SELECTED TEXT -
○ ○ ○ ○ ○

Data collection is, of course, at the core of indicator development. Exploring big data can result in many secondary data resources, some representing alternative choices for the same data. Procedural guidelines were developed to help minimize bias and improve selection relevancy during the literature and secondary data collection process. To the extent possible, these criteria served as the first-level evaluation for determining the potential suitability of secondary data for use in CRSI calculations. If a set of data appeared relevant but did not meet every criterion, then a team consensus informed the final determination on acceptability. The following (Table 2) briefly describes each criterion.


Table 2. Data acceptance criteria used to identify and select secondary.

Assessing CRSI Data Quality and Suitability

There is a persistent assumption that data retrieved from a credible source are suitable for a research effort out of hand (Boyd and Crawford, 2012). Cai and Zhu (2015) provide thoughtful insight regarding the challenges of examining the quality and suitability of big data. While reviewing data can be straightforward, the suitability of the data for the research is a bit more subjective and requires a way to conceptualize the data in the context of intended use. While random subsets of data were manually reviewed for quality and errors, a 100% assessment is nearly impossible with extensive sets of data. Descriptive statistics were most helpful for assessing the quality and suitability of the secondary data for CRSI. A full complement of summaries was generated for each component of the CRSI framework including the metrics. Histograms and other visualizations assisted researchers with examining data for anomalies and use-case weaknesses.

Tools for Literature and Data Acquisition/Processing

Publish or Perish software (Harzing, 2007) was used to assist with identifying literature for review. Clearly defined keywords and phrases were used to search well-established literature repositories (e.g., Scopus, Web of Science, JSTOR). Responsibilities for conducting the literature review were distributed across the research team. Each publication was evaluated for relevance to the CRSI research. Electronic publication files were downloaded and maintained in a literature repository. Manual literature searches were conducted to help fill any literature gaps resulting from the software-driven prioritization.

○ ○ ○ ○ ○

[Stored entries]

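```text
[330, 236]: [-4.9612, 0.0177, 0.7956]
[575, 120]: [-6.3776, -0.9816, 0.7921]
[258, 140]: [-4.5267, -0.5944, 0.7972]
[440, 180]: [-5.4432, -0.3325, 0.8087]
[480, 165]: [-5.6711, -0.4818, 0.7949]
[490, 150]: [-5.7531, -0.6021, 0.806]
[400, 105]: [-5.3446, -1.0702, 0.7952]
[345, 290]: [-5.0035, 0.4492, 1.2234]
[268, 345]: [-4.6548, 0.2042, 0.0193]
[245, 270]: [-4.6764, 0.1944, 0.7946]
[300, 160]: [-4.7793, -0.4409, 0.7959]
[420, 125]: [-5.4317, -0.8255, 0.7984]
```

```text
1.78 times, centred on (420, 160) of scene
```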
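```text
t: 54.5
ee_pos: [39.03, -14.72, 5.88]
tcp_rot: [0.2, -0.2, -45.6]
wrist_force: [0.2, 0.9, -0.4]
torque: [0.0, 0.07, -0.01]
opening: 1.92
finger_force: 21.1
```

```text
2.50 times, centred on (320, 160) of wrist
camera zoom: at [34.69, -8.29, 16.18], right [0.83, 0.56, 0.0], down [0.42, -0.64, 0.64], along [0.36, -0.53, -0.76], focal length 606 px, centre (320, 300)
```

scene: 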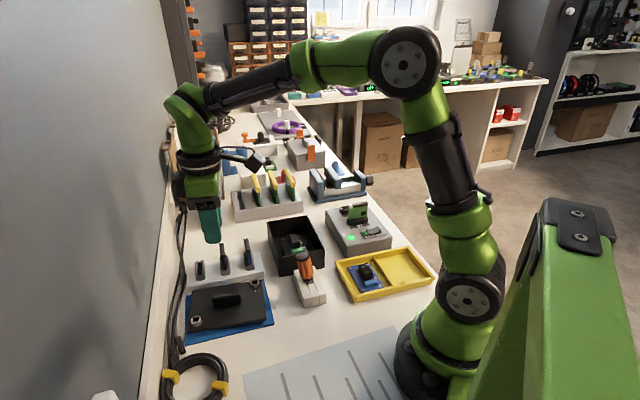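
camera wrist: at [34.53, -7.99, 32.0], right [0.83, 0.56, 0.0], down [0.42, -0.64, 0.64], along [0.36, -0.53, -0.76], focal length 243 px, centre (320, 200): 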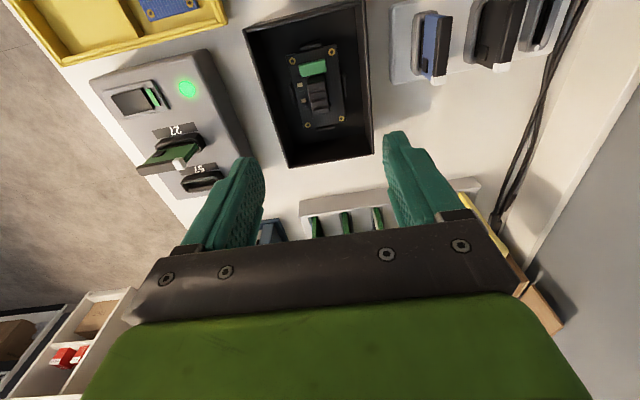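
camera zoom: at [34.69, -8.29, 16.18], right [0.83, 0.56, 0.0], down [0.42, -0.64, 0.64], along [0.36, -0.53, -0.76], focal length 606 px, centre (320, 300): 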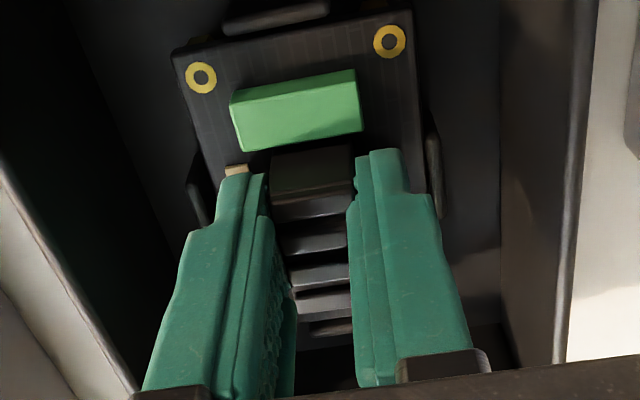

○ ○ ○ ○ ○

How does the selected text go on? Write the next part.

For many, collected literature simply contribute to the reference list in publications. However, in SDM, the decision choices related to including or excluding a published work for the research, is data. To that end, researches provided a summary associated with each review using a template as an outline. The outline captured information that could be used to drive queries to produce literature-related statistics or reporting. Citations along with review summaries were eventually uploaded to a Microsoft (MS) Access (2016) database.

There is a movement that is rapidly spreading within the research community—the use of open-source tools for processing big data (e.g., R-Project,; Python,; Apache Spark, Unfortunately, the skill sets available for processing CRSI data ranged from practically non-existent to programming in multiple languages. Each researcher used their tool of choice for processing data. While this decision lacked robust technical standardization, it offered a timely solution for completing data collection and processing by helping to distribute the data processing load. Allowing each researcher to work with the tool most familiar to them also helped reduce data processing errors. SAS, R-Project, SPSS, MS Excel, ESRI ArcGIS, and Python were the dominant software packages used for processing the data. A suite of secondary data was assigned to specific individuals based on their level of data handling experience. Each researcher was responsible for formatting, standardizing and harmonizing their selection of secondary data as well as documenting the processing methods.

Organization and Storage of CRSI Data Resources

Research data and other materials were physically stored on a centralized network server housed within the U.S. EPA. Hierarchically-nested subdirectories or folders contained all information consisting of raw data, processed data, final research results, and supplementary information. The physical storage structures that comprised the framework mirrored the different components of the CRSI research. This arrangement offered a convenient way to compartmentalize the various stages of the research data assets. Additionally, associating file structure features with components of the research made it easier for researchers to locate specific pieces of information. Figure 2 shows the CRSI data storage layout.


Figure 2. Illustration of the CRSI file structure layout. Each block represents a separate subdirectory or folder. All elements organized under the “Data” block form the primary data construct.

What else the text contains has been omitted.